# Selected passage
--------------------------------------------------

Coisa julgada sobre a decisão interlocutória de mérito na execução fiscal, por Fernanda Donnabella Camano
Continuemos a explorar o "macrotema" da coisa julgada
em matéria tributária em suas diversas nuances, não sem antes advertir que o
fio que nos conduz é a ideia de instrumentalidade ("o processo não é um fim em si mesmo"),
uma postura de evidentes contornos pragmáticos.
No correr dos
tempos, a execução fiscal passou a ser vista como um processo sincrético, como
bem definido em artigo de Luis Claudio Cantanhêde, publicado nesta coluna [1]. Dito de forma simplificada, se no passado o
conflito no bojo do processo executivo girava tão somente em torno das medidas
expropriatórias destinadas à realização do crédito tributário, a prática nos
mostra que, hoje, discussões as mais variadas migraram para esse âmbito.
Cite-se, como
exemplo, as defesas suscitadas pelo contribuinte em ataque à exigibilidade do
crédito tributário ou as relativas à corresponsabilização de terceiros, além
daquelas envolvendo a oferta de garantias, essa última a hipótese concreta a
ser trabalhada como objeto central deste artigo.
Tal cenário
nos convoca para refletir a respeito da seguinte pergunta: as decisões
derivadas do caldeirão de temas em que se transformou a execução fiscal
configuram "decisões interlocutórias de mérito", passíveis de sofrer
a incidência de coisa julgada?
O CPC dispôs
em seu artigo 502 que a coisa julgada material torna imutável e indiscutível
a decisão de mérito —
excluindo o termo "sentença" como constava no CPC/1973 [2]. Nas palavras de Paulo Cesar Conrado [3], deu-se ênfase ao conteúdo decisório desprezando-se o veículo
por meio do qual tal conteúdo é produzido (prestígio à substância do ato
decisório).

--------------------------------------------------

# Supplied material
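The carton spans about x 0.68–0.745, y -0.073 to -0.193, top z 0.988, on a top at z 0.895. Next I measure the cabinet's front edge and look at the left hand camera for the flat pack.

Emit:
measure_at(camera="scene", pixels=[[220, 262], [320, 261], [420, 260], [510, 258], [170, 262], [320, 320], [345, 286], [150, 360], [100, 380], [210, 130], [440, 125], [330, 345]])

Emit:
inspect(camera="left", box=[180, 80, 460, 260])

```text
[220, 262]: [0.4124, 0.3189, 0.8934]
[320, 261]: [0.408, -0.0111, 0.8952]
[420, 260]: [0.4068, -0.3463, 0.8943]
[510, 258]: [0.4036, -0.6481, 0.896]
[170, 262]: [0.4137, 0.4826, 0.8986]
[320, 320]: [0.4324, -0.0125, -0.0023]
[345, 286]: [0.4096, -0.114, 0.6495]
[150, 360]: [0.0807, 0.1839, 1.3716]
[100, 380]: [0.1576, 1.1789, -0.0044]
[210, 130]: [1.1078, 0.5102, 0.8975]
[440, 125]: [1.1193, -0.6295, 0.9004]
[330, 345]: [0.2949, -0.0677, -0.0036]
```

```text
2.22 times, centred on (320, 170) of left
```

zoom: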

--------------------------------------------------

# Given exercise
Please write the selected passage out a second time.

# Response below
Coisa julgada sobre a decisão interlocutória de mérito na execução fiscal, por Fernanda Donnabella Camano
Continuemos a explorar o "macrotema" da coisa julgada
em matéria tributária em suas diversas nuances, não sem antes advertir que o
fio que nos conduz é a ideia de instrumentalidade ("o processo não é um fim em si mesmo"),
uma postura de evidentes contornos pragmáticos.
No correr dos
tempos, a execução fiscal passou a ser vista como um processo sincrético, como
bem definido em artigo de Luis Claudio Cantanhêde, publicado nesta coluna [1]. Dito de forma simplificada, se no passado o
conflito no bojo do processo executivo girava tão somente em torno das medidas
expropriatórias destinadas à realização do crédito tributário, a prática nos
mostra que, hoje, discussões as mais variadas migraram para esse âmbito.
Cite-se, como
exemplo, as defesas suscitadas pelo contribuinte em ataque à exigibilidade do
crédito tributário ou as relativas à corresponsabilização de terceiros, além
daquelas envolvendo a oferta de garantias, essa última a hipótese concreta a
ser trabalhada como objeto central deste artigo.
Tal cenário
nos convoca para refletir a respeito da seguinte pergunta: as decisões
derivadas do caldeirão de temas em que se transformou a execução fiscal
configuram "decisões interlocutórias de mérito", passíveis de sofrer
a incidência de coisa julgada?
O CPC dispôs
em seu artigo 502 que a coisa julgada material torna imutável e indiscutível
a decisão de mérito —
excluindo o termo "sentença" como constava no CPC/1973 [2]. Nas palavras de Paulo Cesar Conrado [3], deu-se ênfase ao conteúdo decisório desprezando-se o veículo
por meio do qual tal conteúdo é produzido (prestígio à substância do ato
decisório).